SET TASK.
Provide the original wording of the excerpt from "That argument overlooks" as far as "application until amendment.".

EXCERPT.
▼

That argument, although superficially
attractive, flounders at the first hurdle. The right granted to a
holder of mining rights,
in terms of the Minerals Act, could do
anything and everything set out in section 5 of the Act. In
paragraph 34 above I set out
the section in full and summarised the
first respondent’s argument in that regard. It is appropriate
to repeat section
5(1) (stripped of the irrelevancies I referred to)
to illustrate the point:

Subject
to the provisions of this Act, the holder of the right to any mineral
in respect of land … or any person who has
acquired the
consent of such holder in accordance with section … 9 (1)
(b)
,
shall have the right to enter upon such land … together with
such persons, plant or equipment as may be required for purposes
of …
mining and to … mine for such mineral on or in such land …
and to dispose thereof.’
In my view, armed with that right,
and given that the Minerals Act also legislated for all the other
controls (including physical
and environmental ones), the holder of
a mining authorisation needed no other permissions. Everything was
subject to the provisions of the Act
, and adequately
catered for in the Act.
The applicant also argues that if I
were to find that a conflict exists between the Minerals Act and the
TPO, I ought to hold
that it was inconceivable that in 2002 the TPO
remained frozen in time until altered by subsequent amendment.
However, I adopt the first
respondent’s argument that no conflict existed. The TPO simply
did not apply to mining, which
was regulated exclusively by the
Minerals Act.
As against that Mr
Salmon
argues that a conflict exists because the TPO is legislation (see
section 239 of the Constitution) and as such a court is enjoined,
in
terms of section 39(2) of the Constitution, when interpreting any
legislation, to promote the spirit, purport and objects
of the Bill
of Rights.
That argument overlooks the
provisions relating to old order legislation as set out in Schedule
6 of the Constitution (see paragraph
53 above) as the TPO could not
enjoy wider
or otherwise
application until amendment.
In any event, and even if there is a conflict, then section 150 of
the Constitution supports the
interpretation that the Minerals Act
held sway.
In the correspondence that preceded
the application(see paragraph 14 above) the applicant referred to
the decision in
Maccsand (Pty) Ltd v City of Cape Town &Ors
2012 (4) SA 181
(CC), contending that the conclusion was inescapable
that the first respondent had to comply with the TPO and thereafter
the
KZNPD Act.
Maccsand
dealt with the Land
Use Planning Ordinance, 15 of 1985 (Western Cape) (“LUPO”)
and the Constitutional Court concluded,
inter alia
, that the
relevant national mining legislation and the provincial ordinance
were not in conflict and that the national legislation
did not
override the provincial ordinance.
In his heads of argument Mr
Salmon
conducted a detailed analysis of LUPO and the Mining Rights Act, 20
of 1967, the latter being the applicable national legislation
at the
time concerned. He concluded that that detailed analysis
demonstrated that the identical situated obtained here and that
the
Minerals Act ought not to override the TPO. In doing so he relied
principally upon the following extracts from
Maccsand
(footnotes omitted):

15.
LUPO is a pre-Constitution legislation, which came into force in July
1986. It constitutes provincial legislation that was enacted
by the
Provincial Council of the former Cape of Good Hope. The interim
Constitution permitted it to continue in force subject to
amendment
or repeal by the competent authority. Later the President assigned
its administration to the provincial government of
the Western Cape.

▲

PROVIDED DATA.
▼

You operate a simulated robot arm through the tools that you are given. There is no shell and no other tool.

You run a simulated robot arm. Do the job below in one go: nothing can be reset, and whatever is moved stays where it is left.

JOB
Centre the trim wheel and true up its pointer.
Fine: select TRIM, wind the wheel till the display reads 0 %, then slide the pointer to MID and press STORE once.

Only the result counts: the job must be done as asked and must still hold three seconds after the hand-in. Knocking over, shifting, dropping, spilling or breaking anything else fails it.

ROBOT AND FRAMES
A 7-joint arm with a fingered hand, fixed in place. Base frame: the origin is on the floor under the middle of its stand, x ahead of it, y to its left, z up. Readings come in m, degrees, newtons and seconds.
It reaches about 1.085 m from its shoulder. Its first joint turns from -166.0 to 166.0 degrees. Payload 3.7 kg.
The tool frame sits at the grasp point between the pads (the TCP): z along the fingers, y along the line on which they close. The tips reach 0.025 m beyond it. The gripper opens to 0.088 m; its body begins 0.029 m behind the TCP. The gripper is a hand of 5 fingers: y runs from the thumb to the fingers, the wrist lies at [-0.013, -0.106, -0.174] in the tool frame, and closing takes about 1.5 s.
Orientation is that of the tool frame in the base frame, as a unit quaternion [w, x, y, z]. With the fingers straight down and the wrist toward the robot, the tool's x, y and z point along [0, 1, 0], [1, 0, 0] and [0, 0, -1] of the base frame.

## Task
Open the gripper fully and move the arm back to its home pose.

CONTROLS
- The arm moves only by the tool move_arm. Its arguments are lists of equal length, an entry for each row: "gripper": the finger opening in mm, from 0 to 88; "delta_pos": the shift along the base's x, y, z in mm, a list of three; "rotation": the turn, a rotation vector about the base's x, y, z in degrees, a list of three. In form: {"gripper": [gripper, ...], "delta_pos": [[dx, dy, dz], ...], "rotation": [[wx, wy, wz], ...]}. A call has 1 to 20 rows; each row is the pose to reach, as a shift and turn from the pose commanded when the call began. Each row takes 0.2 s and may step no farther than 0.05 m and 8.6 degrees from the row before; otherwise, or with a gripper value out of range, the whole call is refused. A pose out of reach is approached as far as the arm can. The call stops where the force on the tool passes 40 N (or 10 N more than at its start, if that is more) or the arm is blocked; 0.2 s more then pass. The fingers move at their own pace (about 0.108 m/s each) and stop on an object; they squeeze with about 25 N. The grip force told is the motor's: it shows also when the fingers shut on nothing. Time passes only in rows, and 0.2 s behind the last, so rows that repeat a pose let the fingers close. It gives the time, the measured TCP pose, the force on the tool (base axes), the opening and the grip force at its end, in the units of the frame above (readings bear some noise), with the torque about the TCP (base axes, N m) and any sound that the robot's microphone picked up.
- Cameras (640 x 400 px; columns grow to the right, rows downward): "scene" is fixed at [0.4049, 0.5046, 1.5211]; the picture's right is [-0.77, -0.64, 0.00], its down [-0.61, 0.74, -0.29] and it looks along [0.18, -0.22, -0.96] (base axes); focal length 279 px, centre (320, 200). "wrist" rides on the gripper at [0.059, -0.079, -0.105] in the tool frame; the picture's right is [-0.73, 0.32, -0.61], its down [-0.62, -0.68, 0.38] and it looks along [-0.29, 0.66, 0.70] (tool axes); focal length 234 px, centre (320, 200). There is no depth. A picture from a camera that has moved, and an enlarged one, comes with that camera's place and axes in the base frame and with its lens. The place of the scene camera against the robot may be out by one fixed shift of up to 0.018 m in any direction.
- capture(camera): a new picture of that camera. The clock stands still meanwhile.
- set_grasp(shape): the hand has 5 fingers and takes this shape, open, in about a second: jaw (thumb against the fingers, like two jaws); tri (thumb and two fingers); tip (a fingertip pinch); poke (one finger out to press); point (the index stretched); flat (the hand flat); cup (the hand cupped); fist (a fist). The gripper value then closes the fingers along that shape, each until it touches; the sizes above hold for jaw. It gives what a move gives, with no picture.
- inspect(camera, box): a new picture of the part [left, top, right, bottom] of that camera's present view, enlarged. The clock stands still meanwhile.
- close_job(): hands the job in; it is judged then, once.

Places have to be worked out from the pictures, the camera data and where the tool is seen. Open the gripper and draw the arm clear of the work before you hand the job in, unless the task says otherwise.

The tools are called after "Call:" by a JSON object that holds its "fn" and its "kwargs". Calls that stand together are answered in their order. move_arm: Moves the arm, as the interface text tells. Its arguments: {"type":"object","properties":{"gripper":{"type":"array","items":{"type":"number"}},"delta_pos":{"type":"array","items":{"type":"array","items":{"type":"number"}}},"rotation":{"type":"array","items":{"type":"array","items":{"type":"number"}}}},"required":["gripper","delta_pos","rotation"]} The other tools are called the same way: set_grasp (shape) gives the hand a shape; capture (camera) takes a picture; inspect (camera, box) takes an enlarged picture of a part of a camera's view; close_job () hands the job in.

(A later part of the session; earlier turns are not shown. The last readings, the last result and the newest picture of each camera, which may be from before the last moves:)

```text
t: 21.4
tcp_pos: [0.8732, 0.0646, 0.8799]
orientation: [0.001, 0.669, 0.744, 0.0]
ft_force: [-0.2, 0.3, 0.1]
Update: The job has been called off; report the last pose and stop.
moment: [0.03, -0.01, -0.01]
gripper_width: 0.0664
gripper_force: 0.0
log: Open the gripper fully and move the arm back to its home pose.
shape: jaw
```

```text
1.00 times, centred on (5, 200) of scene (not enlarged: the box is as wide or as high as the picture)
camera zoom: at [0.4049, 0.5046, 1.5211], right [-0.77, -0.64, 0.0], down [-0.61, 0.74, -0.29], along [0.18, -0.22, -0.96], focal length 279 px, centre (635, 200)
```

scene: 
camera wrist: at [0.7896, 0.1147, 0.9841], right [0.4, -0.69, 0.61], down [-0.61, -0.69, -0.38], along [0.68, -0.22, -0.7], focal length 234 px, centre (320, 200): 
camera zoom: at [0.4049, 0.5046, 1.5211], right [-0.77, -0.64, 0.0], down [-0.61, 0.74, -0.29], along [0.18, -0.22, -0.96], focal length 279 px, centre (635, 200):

▲

WORKED SOLUTION.
That argument overlooks the
provisions relating to old order legislation as set out in Schedule
6 of the Constitution (see paragraph
53 above) as the TPO could not
enjoy wider
or otherwise
application until amendment.